The midterm is closed book and notes but you may
bring one sheet of letter-sized paper with your own hand-written notes.
The final exam is semi-cumulative, meaning that it will focus on
material from the second half of the quarter but it will also test high-level knowledge of the material
from the first five weeks.
It is closed book and notes but you may
bring one sheet of letter-sized paper with your own hand-written notes.
Exams can not be made up except for real emergencies in which
case proper documentation (like a doctor's note) will be required.
If at all possible, you should contact me prior to the exam. Oversleeping,
cars that don't start etc. do not constitute a valid excuse.
Numerical grades will be converted to letter grades according to the following
- 50% Homeworks and the best of
- 25% Midterm and 25% Final Exam or
- 20% Midterm and 30% Final Exam
>90%: A; 80%-89%: B; 70%-79%: C; 60%-69%: D; <60%: F.
However, your final grade will never be more than one letter grade
higher than the average of your midterm and final.

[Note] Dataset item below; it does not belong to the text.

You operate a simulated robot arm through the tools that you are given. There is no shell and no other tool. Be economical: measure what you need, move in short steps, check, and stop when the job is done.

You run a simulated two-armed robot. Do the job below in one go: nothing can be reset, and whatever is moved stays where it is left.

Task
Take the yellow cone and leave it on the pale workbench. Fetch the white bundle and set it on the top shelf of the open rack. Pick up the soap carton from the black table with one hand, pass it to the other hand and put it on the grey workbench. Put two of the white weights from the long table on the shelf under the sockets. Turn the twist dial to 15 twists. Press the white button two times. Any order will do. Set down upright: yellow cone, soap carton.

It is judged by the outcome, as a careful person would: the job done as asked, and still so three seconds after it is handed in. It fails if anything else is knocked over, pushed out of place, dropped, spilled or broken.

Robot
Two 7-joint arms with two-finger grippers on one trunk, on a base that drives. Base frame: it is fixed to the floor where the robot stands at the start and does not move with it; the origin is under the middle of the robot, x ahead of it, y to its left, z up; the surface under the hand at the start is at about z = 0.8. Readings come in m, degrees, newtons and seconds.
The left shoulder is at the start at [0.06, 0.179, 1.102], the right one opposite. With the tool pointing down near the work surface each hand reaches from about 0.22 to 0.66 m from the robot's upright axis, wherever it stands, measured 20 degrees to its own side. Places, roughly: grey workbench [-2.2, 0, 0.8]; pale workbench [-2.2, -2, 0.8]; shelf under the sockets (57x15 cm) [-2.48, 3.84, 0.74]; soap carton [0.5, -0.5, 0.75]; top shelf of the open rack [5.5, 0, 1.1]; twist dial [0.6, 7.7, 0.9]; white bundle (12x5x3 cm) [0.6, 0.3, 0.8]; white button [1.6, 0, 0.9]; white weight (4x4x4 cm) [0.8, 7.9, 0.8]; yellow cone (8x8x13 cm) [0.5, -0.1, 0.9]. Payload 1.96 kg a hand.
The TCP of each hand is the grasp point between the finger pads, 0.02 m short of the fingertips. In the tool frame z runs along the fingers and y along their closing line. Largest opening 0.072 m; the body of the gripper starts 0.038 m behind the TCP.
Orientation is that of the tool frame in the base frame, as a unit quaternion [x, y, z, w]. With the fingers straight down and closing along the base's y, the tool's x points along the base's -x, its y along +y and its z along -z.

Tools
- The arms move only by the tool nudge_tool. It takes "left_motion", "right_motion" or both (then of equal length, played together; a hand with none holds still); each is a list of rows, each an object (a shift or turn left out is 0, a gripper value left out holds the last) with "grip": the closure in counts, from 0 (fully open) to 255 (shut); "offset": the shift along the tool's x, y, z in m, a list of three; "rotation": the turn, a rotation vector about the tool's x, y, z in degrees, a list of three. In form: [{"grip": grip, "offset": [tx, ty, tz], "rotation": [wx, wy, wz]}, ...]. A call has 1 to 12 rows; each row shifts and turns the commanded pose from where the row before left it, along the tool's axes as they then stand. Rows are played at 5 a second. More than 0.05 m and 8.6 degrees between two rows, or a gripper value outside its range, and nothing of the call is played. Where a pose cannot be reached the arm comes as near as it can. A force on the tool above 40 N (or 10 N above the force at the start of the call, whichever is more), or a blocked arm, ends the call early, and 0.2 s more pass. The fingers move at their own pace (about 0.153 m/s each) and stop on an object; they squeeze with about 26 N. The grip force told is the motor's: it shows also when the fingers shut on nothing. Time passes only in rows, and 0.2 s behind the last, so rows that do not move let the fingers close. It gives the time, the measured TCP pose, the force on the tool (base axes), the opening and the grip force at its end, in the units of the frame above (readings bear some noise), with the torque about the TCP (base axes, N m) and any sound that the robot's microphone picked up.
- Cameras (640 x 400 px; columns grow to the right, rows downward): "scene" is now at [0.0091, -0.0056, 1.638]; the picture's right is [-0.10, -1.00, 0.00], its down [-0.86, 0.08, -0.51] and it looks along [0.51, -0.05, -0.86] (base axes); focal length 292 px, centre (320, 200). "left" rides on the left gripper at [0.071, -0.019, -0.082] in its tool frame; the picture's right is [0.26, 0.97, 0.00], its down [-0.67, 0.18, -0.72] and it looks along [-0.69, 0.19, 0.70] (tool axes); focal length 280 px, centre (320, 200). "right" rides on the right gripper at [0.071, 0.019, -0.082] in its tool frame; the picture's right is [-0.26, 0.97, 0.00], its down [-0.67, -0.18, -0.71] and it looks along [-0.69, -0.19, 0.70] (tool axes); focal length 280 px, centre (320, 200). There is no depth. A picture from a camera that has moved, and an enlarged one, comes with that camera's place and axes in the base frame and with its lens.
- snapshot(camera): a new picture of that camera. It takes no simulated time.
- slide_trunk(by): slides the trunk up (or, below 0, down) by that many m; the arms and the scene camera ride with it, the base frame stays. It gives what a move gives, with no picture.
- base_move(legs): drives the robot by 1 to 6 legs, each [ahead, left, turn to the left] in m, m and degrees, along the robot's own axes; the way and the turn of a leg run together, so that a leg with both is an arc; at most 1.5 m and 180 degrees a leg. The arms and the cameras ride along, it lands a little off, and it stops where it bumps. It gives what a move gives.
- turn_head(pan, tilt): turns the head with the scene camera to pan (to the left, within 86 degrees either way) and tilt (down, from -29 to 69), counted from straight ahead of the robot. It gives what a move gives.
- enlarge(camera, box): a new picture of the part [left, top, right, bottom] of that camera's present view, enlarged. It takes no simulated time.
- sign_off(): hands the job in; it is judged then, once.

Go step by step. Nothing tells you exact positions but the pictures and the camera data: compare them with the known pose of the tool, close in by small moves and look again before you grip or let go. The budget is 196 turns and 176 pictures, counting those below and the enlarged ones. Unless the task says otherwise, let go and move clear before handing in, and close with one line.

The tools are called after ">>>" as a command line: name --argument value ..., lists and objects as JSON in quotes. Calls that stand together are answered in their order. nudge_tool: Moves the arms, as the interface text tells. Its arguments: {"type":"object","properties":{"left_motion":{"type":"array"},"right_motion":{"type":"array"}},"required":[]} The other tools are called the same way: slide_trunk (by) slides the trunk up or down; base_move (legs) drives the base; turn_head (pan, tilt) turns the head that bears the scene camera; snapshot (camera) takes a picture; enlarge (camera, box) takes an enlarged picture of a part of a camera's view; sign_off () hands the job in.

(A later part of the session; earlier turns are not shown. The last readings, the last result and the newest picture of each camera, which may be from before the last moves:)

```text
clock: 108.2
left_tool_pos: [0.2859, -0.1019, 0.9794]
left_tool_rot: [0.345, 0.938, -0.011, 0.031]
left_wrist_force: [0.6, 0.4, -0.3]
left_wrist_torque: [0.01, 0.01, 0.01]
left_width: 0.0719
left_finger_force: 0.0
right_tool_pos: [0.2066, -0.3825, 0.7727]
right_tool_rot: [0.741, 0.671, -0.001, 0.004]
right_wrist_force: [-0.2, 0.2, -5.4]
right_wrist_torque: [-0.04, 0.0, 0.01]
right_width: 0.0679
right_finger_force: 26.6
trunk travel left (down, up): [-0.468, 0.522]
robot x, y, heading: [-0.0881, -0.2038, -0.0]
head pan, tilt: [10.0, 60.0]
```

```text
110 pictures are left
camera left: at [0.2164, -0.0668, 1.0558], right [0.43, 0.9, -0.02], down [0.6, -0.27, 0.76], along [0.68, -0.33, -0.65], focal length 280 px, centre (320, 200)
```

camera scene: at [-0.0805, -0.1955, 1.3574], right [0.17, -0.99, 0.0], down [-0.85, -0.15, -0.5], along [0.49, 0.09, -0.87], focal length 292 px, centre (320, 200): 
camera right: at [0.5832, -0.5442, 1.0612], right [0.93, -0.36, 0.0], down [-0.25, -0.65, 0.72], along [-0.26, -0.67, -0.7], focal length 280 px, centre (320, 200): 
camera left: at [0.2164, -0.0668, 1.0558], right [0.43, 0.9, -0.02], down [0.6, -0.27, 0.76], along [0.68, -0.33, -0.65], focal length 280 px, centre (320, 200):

In addition, if the average of your midterm and final
is below 60%, you fail the course.
In addition to all of the usual support services RIT and the CS department
offer, the CS theory faculty are offering their own tutoring
service, featuring very qualified CS students. The tutoring takes place
in the CS mentoring center (70-3660). For hours,
theory tutoring page.
Disputing Your Grade
If you feel that an error was made in grading your homework or exam,
you have one week from the moment the graded work was handed back to dispute
your grade. All grading issues should be taken up with me;
do not discuss grading issues with graders or tutors!
All grades will be posted on myCourses.
DCS Policy on Academic Dishonesty will be enforced.
You should only submit work that is completely your own.
Failure to do so counts as academic dishonesty and so does
being the source of such work. Submitting work that is in large part not
completely your own work is a flagrant violation of basic ethical behavior
and will minimally be punished with failing the course.